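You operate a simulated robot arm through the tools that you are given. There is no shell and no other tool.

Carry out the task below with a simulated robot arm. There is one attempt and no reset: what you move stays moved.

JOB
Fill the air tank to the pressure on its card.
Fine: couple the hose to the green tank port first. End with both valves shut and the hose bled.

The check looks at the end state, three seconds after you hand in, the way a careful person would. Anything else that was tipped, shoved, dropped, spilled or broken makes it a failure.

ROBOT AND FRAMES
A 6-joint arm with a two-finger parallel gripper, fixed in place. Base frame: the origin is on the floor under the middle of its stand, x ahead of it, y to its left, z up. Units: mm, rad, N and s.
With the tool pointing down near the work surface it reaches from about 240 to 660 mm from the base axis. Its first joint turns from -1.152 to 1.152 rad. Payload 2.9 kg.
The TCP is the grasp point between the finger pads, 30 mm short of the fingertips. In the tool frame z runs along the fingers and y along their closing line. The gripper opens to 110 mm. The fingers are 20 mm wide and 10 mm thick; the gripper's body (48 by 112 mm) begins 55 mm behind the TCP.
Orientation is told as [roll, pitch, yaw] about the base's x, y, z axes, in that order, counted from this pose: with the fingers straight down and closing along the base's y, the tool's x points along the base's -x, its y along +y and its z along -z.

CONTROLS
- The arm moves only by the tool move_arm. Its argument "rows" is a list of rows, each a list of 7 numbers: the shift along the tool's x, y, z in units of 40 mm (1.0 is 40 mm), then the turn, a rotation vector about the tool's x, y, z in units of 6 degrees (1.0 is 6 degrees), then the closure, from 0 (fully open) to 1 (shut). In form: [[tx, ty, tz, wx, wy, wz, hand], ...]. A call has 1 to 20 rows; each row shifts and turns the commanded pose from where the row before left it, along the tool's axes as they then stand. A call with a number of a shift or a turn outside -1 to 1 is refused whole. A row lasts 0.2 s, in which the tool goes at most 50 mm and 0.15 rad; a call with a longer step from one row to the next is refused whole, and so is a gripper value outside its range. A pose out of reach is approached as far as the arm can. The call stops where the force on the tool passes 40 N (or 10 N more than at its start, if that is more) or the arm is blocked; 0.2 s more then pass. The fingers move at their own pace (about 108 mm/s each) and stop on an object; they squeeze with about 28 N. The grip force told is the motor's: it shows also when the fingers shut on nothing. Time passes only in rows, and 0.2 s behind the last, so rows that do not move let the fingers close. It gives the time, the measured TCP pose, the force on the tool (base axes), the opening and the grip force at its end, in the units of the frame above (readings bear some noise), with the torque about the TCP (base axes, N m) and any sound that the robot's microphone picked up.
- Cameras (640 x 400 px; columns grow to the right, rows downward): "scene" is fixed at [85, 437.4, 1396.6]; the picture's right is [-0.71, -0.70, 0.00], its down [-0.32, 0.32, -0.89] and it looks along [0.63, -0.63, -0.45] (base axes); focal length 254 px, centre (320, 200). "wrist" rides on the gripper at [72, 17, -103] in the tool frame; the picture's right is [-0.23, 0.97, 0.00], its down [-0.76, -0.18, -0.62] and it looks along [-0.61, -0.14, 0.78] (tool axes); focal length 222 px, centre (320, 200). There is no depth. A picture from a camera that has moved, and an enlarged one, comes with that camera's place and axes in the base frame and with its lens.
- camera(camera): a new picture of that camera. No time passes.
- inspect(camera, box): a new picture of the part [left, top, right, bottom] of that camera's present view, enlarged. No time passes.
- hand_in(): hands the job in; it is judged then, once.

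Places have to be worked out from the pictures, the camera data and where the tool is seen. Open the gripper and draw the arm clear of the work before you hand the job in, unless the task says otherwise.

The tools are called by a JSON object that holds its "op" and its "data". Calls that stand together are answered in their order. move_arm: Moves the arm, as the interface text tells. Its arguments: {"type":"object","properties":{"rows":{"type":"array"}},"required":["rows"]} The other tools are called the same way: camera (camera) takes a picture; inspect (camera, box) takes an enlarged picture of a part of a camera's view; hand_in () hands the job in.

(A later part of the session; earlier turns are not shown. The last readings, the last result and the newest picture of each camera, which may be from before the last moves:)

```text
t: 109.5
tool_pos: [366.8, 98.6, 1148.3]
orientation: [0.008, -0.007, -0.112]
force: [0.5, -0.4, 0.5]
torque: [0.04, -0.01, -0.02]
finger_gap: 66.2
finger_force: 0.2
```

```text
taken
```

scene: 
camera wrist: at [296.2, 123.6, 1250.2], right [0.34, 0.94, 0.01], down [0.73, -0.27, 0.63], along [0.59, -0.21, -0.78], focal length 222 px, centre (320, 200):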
------
> Stated task a
Type the selected excerpt over again with no edits.

> Selected excerpt
------
Depends on how many bikes you need to maintain. You should probably move it about every other week if just two bikes. That would be safe.

But in your case (remote storage) I'd pop for an extra tender. They're pretty darn cheap. Time is money... etc.

I am in this group too. Seems to me that it most duplicates normal usage of driving and parking the vehicle,keeping the charge moving up and down. I think this is one of those debates that never will have an ideal answer.

 
If your FJR is going into hibernation for awhile one might pull the Backup fuse to minimize battery discharge. The 1.5 to 2 milliamps discharge through the Backup fuse would be interrupted and the battery would remain adequately charged for many weeks.

You'd rarely need a freshening charge with all the drains zeroed out.

 
If your FJR is going into hibernation for awhile one might pull the Backup fuse to minimize battery discharge. The 1.5 to 2 milliamps discharge through the Backup fuse would be interrupted and the battery would remain adequately charged for many weeks.
------
> Stated task b
In the listing above, find the line with "- inspect(camera, box): a" and the line with "Places have to", then print exactly those lines and every line between them.

> Written answer a
Depends on how many bikes you need to maintain. You should probably move it about every other week if just two bikes. That would be safe.

But in your case (remote storage) I'd pop for an extra tender. They're pretty darn cheap. Time is money... etc.

I am in this group too. Seems to me that it most duplicates normal usage of driving and parking the vehicle,keeping the charge moving up and down. I think this is one of those debates that never will have an ideal answer.

 
If your FJR is going into hibernation for awhile one might pull the Backup fuse to minimize battery discharge. The 1.5 to 2 milliamps discharge through the Backup fuse would be interrupted and the battery would remain adequately charged for many weeks.

You'd rarely need a freshening charge with all the drains zeroed out.

 
If your FJR is going into hibernation for awhile one might pull the Backup fuse to minimize battery discharge. The 1.5 to 2 milliamps discharge through the Backup fuse would be interrupted and the battery would remain adequately charged for many weeks.

> Written answer b
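- inspect(camera, box): a new picture of the part [left, top, right, bottom] of that camera's present view, enlarged. No time passes.
- hand_in(): hands the job in; it is judged then, once.

Places have to be worked out from the pictures, the camera data and where the tool is seen. Open the gripper and draw the arm clear of the work before you hand the job in, unless the task says otherwise.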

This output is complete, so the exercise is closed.